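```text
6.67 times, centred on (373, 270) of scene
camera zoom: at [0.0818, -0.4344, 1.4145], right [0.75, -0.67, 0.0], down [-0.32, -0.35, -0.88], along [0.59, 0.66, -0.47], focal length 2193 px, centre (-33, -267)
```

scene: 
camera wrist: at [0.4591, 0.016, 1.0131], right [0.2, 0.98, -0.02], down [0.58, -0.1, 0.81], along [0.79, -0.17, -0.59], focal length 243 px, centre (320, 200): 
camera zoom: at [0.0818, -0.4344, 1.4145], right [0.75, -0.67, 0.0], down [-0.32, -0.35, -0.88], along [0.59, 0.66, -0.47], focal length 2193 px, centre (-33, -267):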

• [QUOTED PASSAGE]
Section 3. Defined Benefit Retirement Plan.
(a) Effective as of the Distribution Date, Xxxxxx shall take all
necessary actions to cause the Retirement Plan of Xxxxxx Oil Corporation (the
"Xxxxxx XX Plan") to be amended (i) to freeze, effective immediately prior to
the Distribution Date, future benefit accruals with respect to Transferred
Employees, and (ii) to provide for the direct trust-to-trust transfer of
assets and the assumption of liabilities as contemplated herein.
(b) Prior to the Distribution Date, Deltic shall establish a
defined benefit pension plan which shall be qualified under Section 401(a) of
the Code (the "Deltic DB Plan") effective as of the Distribution Date covering
Transferred Employees. The Deltic DB Plan shall contain provisions comparable
in all material respects to those of the Xxxxxx XX Plan immediately prior to
the time of adoption of the Deltic DB Plan. As soon as practicable following
the establishment of the Deltic DB Plan, Xxxxxx and Deltic shall file with the
IRS proper notice on IRS Forms 5310 regarding the transfer of assets and
liabilities from the Xxxxxx XX Plan to the Deltic DB Plan.
(c) As soon as practical after the Distribution Date, following
receipt by Deltic and Xxxxxx of favorable determination letters or Deltic's
certification to Xxxxxx, and Xxxxxx'x certification to Deltic, in a manner
reasonably acceptable to both Xxxxxx and Deltic, that the Xxxxxx XX Plan and
Deltic DB Plan are qualified under the applicable provisions of the Code, the
assets and liabilities associated with all Transferred Employees shall be
transferred from the Xxxxxx XX Plan to the Deltic DB Plan. The amount of
assets to be transferred shall be equal to that amount which bears the same
ratio to the assets of the Xxxxxx XX Plan, as of the Distribution Date, as the
accrued liability of the Transferred Employees bears to the accrued liability
of all participants in the Xxxxxx XX Plan, as of the Distribution Date. For
purposes of the preceding sentence, the "accrued liability" of any participant
in the Xxxxxx XX Plan shall be calculated under the entry age normal actuarial
method using the same actuarial assumptions employed for purposes of the most
recent annual valuation of the Xxxxxx XX Plan. The assets and liabilities to
be transferred shall be credited with interest on the balance outstanding from
time to time from the Distribution Date to the actual date of transfer, at the
rate of earnings on assets of the Xxxxxx XX Plan during the period from the
Distribution Date to the last day of the month ending prior to the actual date
of transfer. Notwithstanding the above, the transfer of assets and liabilities
from the Xxxxxx XX Plan to the Deltic DB Plan shall satisfy the requirements
of Code Section 414(l). Deltic and Xxxxxx shall each use best efforts to
effect the asset and liability transfers contemplated in this Section 3 as
soon as practicable.

• [PROBLEM DESCRIPTION] Your answer continues the quoted passage from its final sentence.

• [THE ANSWER]
(d) Following the transfers of assets and liabilities as provided
in paragraph (c) above, Deltic shall have no further liability whatsoever
(either under this Agreement or otherwise) with respect to the participants
under the Xxxxxx XX Plan, and Xxxxxx shall have no further liability
whatsoever (either under this Agreement or otherwise) with respect to the
participants under the Deltic DB Plan.
Section 4. Defined Contribution Retirement Plans.
(a) Effective as of the Distribution Date, Xxxxxx shall amend the
Thrift Plan for Employees of Xxxxxx Oil Corporation (the "Xxxxxx XX Plan") (i)
to cause the active participation of the Transferred Employees therein to
cease as of the Distribution Date, and (ii) to provide for the direct
trust-to-trust transfer of plan accounts as contemplated herein.
(b) Prior to the Distribution Date, Xxxxxx or Deltic shall
establish a defined contribution retirement plan which shall be qualified
under Section 401(a) of the Code (the "Deltic DC Plan") effective as of the
Distribution Date covering Transferred Employees. The Deltic DC Plan shall
contain provisions comparable in all material respects to those of the Xxxxxx
XX Plan immediately prior to the time of adoption of the Deltic DC Plan.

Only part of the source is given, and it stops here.